The well known series
$$\log(1+x) = \sum_{k=1}^{\infty}(-1)^{k+1}\frac{x^k}{k}$$
converges for $-1< x\leq 1$, so it cannot be used to calculate $\log(3)$ with directly. However, it is possible to extend the radius of convergence using a conformal mapping. If we put $y = \frac{1+x}{1-x}$, then we have:
$$\log(y) = \log(1+x) - \log(1-x) = 2\sum_{k=0}^{\infty}\frac{x^{2k+1}}{2k+1}$$
Since $x = \frac{y-1}{y+1}$, this means that
$$\log(y) = 2\sum_{k=0}^{\infty}\frac{1}{2k+1}\left(\frac{y-1}{y+1}\right)^{2k+1}$$
and this converges for all positive y.

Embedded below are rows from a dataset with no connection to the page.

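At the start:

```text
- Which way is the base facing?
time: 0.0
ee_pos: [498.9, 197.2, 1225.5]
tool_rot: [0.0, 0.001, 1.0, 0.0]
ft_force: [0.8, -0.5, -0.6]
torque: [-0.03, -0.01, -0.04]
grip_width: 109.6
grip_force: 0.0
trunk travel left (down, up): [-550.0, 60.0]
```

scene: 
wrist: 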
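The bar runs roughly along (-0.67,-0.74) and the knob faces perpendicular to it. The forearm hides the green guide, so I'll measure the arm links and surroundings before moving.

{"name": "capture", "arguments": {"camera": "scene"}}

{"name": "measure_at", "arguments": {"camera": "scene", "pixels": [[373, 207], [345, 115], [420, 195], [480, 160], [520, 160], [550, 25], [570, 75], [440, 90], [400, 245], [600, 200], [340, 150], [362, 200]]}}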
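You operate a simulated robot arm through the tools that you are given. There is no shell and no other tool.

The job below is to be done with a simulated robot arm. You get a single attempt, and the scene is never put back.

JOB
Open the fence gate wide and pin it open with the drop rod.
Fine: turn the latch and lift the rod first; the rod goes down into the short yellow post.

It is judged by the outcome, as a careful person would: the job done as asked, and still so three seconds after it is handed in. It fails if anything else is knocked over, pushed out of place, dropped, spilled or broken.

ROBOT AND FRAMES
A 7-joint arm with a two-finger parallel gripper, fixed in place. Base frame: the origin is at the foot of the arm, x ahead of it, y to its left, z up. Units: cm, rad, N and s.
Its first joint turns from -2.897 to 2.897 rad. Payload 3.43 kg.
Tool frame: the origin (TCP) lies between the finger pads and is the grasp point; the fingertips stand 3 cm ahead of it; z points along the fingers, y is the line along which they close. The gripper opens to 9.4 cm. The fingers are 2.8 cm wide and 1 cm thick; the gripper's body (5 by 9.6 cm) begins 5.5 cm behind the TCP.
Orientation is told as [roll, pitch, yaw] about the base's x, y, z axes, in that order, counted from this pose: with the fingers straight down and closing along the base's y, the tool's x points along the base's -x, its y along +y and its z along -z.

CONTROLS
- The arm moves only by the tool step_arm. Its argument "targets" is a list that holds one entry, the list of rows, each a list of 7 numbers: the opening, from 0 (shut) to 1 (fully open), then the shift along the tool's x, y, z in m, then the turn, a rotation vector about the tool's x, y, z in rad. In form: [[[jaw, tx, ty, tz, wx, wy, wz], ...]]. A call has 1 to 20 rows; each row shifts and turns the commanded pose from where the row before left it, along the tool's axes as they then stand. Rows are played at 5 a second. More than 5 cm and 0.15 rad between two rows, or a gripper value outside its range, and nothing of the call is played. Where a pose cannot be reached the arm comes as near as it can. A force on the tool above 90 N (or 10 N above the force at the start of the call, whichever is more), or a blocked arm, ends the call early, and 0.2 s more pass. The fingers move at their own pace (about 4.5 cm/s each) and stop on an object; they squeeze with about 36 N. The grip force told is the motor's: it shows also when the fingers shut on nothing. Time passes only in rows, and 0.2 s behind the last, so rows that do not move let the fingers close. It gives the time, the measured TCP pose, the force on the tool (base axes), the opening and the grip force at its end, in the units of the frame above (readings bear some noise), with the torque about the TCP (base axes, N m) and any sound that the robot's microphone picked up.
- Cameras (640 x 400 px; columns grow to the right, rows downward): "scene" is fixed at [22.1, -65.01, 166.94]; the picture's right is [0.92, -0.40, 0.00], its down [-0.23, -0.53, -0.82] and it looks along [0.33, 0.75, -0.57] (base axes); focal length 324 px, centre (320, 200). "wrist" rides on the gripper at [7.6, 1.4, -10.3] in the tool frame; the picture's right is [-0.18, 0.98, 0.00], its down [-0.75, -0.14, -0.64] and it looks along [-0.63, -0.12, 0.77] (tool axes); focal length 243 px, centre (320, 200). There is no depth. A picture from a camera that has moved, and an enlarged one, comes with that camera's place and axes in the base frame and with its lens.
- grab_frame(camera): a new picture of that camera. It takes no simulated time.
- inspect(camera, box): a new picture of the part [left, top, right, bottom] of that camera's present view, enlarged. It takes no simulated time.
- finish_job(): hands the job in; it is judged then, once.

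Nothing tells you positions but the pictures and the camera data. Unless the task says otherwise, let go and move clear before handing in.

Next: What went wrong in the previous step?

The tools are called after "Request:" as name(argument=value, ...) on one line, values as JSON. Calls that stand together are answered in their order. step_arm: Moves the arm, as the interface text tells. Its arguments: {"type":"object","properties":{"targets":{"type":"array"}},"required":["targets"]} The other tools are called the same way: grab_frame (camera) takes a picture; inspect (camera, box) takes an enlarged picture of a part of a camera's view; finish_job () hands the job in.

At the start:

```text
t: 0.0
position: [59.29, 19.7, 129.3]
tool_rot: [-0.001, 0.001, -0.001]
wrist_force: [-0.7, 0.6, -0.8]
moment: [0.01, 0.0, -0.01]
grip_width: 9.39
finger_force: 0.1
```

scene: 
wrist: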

So, you can directly insert $y = 3$ in this series and compute $\log(3)$ quite accurately using only a few terms:
$$\log(3) =1 + \frac{1}{3\times 4} + \frac{1}{5\times 16} + \frac{1}{7\times 64} + \frac{1}{9\times 256} + \frac{1}{11\times 1024} +\cdots$$
So, with 6 terms we get 5 significant figures. But for larger $y$ the series will converge more slowly, it's then more convenient to use the above series to construct a series for $\log(y+1) -\log(y) = \log\left(1+\frac{1}{y}\right)$:
$$\log(1+y) = \log(y)+ 2\sum_{k=0}^{\infty}\frac{1}{2k+1}\left(\frac{1}{1+2y}\right)^{2k+1}$$
The series now converges faster when computing $\log(n)$ for $n$ larger than 2, but you then need to know $\log(n-1)$. However, it is then possible to compute several logarithms simultaneously in terms of only fast converging series. E.g. to compute $\log(2)$, $\log(3)$ and $\log(5)$ simultaneously, we can use $2^4 = 16 = 15+1 = 3\times 5 +1$, $3^4 = 81 = 80+1 = 2^4\times 5 +1$, and $5^2 = 24+1 = 3\times 2^3+1$, this yields:
$$
\begin{split}
&4\log(2) - \log(3) - \log(5) &= 2\sum_{k=0}^{\infty}\frac{1}{2k+1}\left(\frac{1}{31}\right)^{2k+1}\\
&4\log(3) - 4\log(2) - \log(5) &= 2\sum_{k=0}^{\infty}\frac{1}{2k+1}\left(\frac{1}{161}\right)^{2k+1}\\
&2\log(5) - 3\log(2) - \log(3) & = 2\sum_{k=0}^{\infty}\frac{1}{2k+1}\left(\frac{1}{49}\right)^{2k+1}
\end{split}
$$
So, you can then solve for the 3 logarithms using these 3 equations involving fast converging series.